We need the equivalent of this system in our lives. This means intentionally designing our environment and time to cancel out noise. Maybe this means putting all your social media on a device that's locked in a box until a scheduled time. Maybe it's an app blocker that makes you solve math puzzles before opening Instagram. Maybe it's making your screen black and white so the colors don't pop out and grab your attention.
This is a skill that isn't really taught but is becoming more and more necessary.
It can and will make the difference between success and failure. And the privileged class (myself included) is waking up to it. We might not be able to beat our own addiction, but we can pay for more diligent schools and art classes that occupy our kids' attention without screen time. The poor, unfortunately, are more likely to rely on smartphones to engage kids when they can't afford childcare or structured alternatives (source).
Schools and colleges will catch up. Many education systems are already experimenting with limiting or banning smartphones in classrooms, and I’m sure we will all end up paying more to make our kids write with pen and paper.

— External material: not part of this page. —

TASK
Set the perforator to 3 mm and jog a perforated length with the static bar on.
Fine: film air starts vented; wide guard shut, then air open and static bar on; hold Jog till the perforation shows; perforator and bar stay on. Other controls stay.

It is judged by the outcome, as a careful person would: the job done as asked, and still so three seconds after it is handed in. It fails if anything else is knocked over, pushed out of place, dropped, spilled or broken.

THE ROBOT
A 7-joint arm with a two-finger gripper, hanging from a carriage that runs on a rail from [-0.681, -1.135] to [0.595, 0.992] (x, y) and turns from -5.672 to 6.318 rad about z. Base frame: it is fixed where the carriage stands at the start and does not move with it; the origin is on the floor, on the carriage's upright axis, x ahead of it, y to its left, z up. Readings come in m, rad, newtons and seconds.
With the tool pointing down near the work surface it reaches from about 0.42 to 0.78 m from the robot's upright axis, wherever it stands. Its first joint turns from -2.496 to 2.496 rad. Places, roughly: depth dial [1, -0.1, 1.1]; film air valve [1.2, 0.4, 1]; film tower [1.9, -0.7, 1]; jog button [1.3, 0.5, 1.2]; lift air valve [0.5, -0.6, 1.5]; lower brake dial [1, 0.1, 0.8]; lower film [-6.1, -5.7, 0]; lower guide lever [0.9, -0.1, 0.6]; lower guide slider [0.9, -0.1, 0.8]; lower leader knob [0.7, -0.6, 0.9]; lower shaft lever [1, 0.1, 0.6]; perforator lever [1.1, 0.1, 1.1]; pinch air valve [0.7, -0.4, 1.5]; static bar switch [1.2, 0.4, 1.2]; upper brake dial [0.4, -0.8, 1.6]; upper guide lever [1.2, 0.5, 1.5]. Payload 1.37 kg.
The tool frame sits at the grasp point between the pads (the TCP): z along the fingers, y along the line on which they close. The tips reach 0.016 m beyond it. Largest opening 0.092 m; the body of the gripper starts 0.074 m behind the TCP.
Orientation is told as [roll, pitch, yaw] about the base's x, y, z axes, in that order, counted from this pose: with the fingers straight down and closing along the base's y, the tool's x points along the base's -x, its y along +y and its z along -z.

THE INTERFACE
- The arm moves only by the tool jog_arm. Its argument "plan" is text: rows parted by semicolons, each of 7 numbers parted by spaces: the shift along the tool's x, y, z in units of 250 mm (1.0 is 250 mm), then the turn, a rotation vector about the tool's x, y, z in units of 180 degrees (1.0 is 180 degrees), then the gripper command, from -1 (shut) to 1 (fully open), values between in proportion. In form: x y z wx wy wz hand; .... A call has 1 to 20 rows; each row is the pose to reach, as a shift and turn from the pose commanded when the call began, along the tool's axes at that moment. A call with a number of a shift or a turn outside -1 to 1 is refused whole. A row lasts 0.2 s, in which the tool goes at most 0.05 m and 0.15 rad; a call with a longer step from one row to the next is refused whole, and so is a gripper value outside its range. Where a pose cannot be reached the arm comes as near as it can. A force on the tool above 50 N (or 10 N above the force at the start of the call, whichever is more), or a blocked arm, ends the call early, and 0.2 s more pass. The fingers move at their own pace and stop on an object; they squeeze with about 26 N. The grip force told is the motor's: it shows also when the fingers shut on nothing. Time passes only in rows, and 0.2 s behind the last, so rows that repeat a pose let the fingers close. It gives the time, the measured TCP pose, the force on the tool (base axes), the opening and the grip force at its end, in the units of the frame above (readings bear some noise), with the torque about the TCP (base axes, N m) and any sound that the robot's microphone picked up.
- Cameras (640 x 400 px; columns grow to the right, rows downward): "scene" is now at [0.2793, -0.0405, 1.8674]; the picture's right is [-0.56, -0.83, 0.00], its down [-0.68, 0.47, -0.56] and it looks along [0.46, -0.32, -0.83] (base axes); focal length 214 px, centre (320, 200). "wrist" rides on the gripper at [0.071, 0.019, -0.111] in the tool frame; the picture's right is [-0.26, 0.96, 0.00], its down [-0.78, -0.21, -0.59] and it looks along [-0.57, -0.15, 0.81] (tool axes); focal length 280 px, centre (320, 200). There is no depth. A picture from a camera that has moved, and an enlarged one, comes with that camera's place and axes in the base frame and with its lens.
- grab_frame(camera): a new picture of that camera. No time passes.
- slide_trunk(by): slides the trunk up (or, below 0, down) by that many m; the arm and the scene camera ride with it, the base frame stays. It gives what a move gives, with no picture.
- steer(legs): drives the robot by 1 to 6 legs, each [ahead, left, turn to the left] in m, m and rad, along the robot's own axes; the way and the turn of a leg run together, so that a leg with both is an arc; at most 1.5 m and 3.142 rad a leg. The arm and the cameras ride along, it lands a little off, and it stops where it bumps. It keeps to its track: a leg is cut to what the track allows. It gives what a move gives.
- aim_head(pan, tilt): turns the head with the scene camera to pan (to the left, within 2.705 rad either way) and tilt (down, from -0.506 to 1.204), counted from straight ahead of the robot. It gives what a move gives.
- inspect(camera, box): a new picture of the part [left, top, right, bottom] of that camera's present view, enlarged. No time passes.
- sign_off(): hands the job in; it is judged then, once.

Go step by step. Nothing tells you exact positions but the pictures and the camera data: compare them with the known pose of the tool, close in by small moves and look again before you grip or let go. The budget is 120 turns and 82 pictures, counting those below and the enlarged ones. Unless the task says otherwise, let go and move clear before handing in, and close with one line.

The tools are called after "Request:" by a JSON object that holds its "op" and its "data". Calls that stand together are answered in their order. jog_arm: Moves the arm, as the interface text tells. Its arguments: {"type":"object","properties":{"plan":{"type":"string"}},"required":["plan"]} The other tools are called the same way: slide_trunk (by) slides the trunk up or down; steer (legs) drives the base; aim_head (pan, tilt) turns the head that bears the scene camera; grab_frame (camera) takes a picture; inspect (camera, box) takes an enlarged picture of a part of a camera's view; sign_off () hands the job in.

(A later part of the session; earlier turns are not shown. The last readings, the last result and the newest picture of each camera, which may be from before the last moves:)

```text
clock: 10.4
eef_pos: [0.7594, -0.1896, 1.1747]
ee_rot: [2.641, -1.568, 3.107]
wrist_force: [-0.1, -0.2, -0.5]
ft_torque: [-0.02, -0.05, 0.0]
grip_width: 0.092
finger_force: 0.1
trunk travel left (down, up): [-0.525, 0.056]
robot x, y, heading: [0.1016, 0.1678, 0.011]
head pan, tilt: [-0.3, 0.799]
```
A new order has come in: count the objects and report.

Just as richer families can afford to buy attention back for their kids, richer countries are starting to explore blanket social media bans for children (hello, Australia), while countries like India are providing cheap 5G access to the masses without many guardrails for kids.
Attention is fast becoming the scarce resource that everything else now depends on. In a generation, privilege will use this too to its advantage. But for the moment, as the whole world drowns in an excess of stimuli, anyone who practices active noise cancellation has a small edge, all other things being equal.